In the 1970s this quest led Exxon to expand offshore drilling, from California and the Gulf of Mexico to the North Sea and Malaysia. It also supported the development of Imperial’s ventures in the oil sands and the Arctic, until the price collapse of 1985–86. By the 1990s post-Soviet Russia’s newly privatized resources beckoned, leading to intricate and often frustrating “oil diplomacy” with that country’s feuding power brokers. Exxon also sought footholds in undeveloped oil fields in the African states of Chad, Cameroon, and Angola, embroiling the company with dictators and revolutionaries reminiscent of its experiences in Mexico and Venezuela in the early twentieth century.8
Despite these difficulties and recurring controversies at home—US Congressional investigations of alleged profiteering by oil majors during the energy crises of the 1970s, environmental protests following the Exxon Valdez disaster in 1989—the company retained its powerful role in the industry, in part due to its organizational capabilities honed over more than a century, technological leadership, and the sheer size of its financial resources. As the twentieth century ended, a new struggle for power among the largest global oil companies ensued, culminating in a series of gigantic mergers in the industry that were themselves triggered by a price fall in the wake of the sudden financial collapse of the “Asian Tigers”—South Korea, Taiwan, Hong Kong, and Singapore, followed by other, larger East Asian economies—in 1998. BP [British Petroleum] pursued Mobil [Standard of New York] but eventually settled for a takeover of Amoco [formerly Standard of Indiana], and then Arco [Atlantic Richfield] with its large holdings in Alaska. These events precipitated more mergers, and Exxon’s chief executive Lee Raymond—wary of the growing strength of BP and seeking to overtake the dominant player, Royal Dutch Shell—quickly orchestrated an agreement with Mobil. By the end of 1999 the world of oil had come resemble the one that existed before the breakup of the Standard Oil Trust in 1911, with four giant companies left standing: Shell, BP, Chevron [Standard of California], and Exxon Mobil.9
Canada was not immune to the wild gyrations in oil prices throughout this period, although the fluctuations were attenuated by the unusual circumstances of being both an exporter and importer of petroleum. Between 1974 and 1985, the Canadian government imposed controls on crude oil prices, which involved export taxes and import subsidies as well as regulations on the price of domestic production, leading to tense confrontations with the producing provinces, as discussed below. During that time period Canadian oil prices rose from less than $5/bbl. (CAD) to a peak of $37.50/bbl. (CAD) in 1984. Government regulation generated a gap with world oil prices that ranged as high as $10/bbl. (USD) in the “second energy crisis” of 1979–81.

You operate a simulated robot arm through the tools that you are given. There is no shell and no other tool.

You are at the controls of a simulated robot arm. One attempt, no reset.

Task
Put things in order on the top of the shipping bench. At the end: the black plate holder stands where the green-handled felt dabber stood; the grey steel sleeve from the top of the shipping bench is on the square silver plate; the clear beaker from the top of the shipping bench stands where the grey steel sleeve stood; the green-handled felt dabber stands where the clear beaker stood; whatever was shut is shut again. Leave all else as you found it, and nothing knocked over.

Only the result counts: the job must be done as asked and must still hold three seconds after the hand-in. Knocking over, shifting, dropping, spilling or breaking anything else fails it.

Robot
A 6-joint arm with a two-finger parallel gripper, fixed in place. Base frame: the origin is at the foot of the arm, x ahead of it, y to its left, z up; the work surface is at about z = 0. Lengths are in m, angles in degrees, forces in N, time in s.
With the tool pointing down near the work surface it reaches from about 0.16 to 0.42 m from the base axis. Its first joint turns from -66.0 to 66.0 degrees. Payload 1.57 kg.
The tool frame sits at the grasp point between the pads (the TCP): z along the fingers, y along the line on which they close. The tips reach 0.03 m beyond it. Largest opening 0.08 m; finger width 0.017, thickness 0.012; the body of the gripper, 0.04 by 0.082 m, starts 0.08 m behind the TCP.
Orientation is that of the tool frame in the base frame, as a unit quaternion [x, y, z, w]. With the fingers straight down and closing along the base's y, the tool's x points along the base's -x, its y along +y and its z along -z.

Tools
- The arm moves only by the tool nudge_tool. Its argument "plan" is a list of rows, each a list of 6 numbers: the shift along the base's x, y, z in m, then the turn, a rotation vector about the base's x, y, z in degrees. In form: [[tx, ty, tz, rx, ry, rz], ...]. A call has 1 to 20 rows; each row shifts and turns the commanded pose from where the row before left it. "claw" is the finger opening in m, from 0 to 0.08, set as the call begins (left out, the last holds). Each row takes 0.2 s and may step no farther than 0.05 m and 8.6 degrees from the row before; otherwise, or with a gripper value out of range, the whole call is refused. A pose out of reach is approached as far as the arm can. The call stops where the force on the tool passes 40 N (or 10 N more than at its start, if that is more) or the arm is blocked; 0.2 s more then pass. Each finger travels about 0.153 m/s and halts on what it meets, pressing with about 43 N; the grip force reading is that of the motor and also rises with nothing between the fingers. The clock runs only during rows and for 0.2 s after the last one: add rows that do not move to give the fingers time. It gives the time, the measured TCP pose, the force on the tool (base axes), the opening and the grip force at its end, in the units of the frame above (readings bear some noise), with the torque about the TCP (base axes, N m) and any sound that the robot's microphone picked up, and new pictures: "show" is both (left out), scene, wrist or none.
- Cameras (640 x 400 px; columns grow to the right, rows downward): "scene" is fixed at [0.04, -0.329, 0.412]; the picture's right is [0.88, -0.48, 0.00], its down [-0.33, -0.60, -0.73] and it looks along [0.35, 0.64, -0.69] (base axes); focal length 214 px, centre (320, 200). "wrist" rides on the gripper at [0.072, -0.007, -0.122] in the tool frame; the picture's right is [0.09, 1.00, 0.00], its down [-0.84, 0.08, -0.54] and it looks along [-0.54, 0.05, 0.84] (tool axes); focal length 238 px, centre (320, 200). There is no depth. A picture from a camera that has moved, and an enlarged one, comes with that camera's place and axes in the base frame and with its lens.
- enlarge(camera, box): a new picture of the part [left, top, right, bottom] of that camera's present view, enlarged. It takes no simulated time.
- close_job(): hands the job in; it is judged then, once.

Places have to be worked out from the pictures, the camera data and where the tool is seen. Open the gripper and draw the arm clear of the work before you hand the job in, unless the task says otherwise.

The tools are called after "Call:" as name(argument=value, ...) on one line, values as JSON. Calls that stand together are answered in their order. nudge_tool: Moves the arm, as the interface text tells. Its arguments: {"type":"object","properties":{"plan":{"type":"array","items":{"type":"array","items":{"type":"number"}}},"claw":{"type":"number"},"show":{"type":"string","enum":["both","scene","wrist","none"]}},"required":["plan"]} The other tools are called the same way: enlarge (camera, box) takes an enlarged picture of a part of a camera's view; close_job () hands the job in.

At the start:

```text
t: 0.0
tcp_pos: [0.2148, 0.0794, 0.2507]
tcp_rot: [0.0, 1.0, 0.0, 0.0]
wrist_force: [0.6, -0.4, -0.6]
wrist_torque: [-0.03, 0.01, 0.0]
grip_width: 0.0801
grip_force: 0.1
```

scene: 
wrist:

In 1985 the “Western Accord” between the federal government and the western oil-producing provinces removed the regulatory regime. From that point, Canadian crude oil prices began to track two oil major global price benchmarks, West Texas Intermediate (WTI) light crude and Brent Crude, based on North Sea production. As these were valued in US dollars, fluctuations in the US-Canada exchange rate contributed to variations between Canadian and benchmark price ranges. From a low of $18/bbl. (CAD) in 1985, crude prices rose to $30/bbl. (CAD) in 1990 but fell back again by the end of the decade.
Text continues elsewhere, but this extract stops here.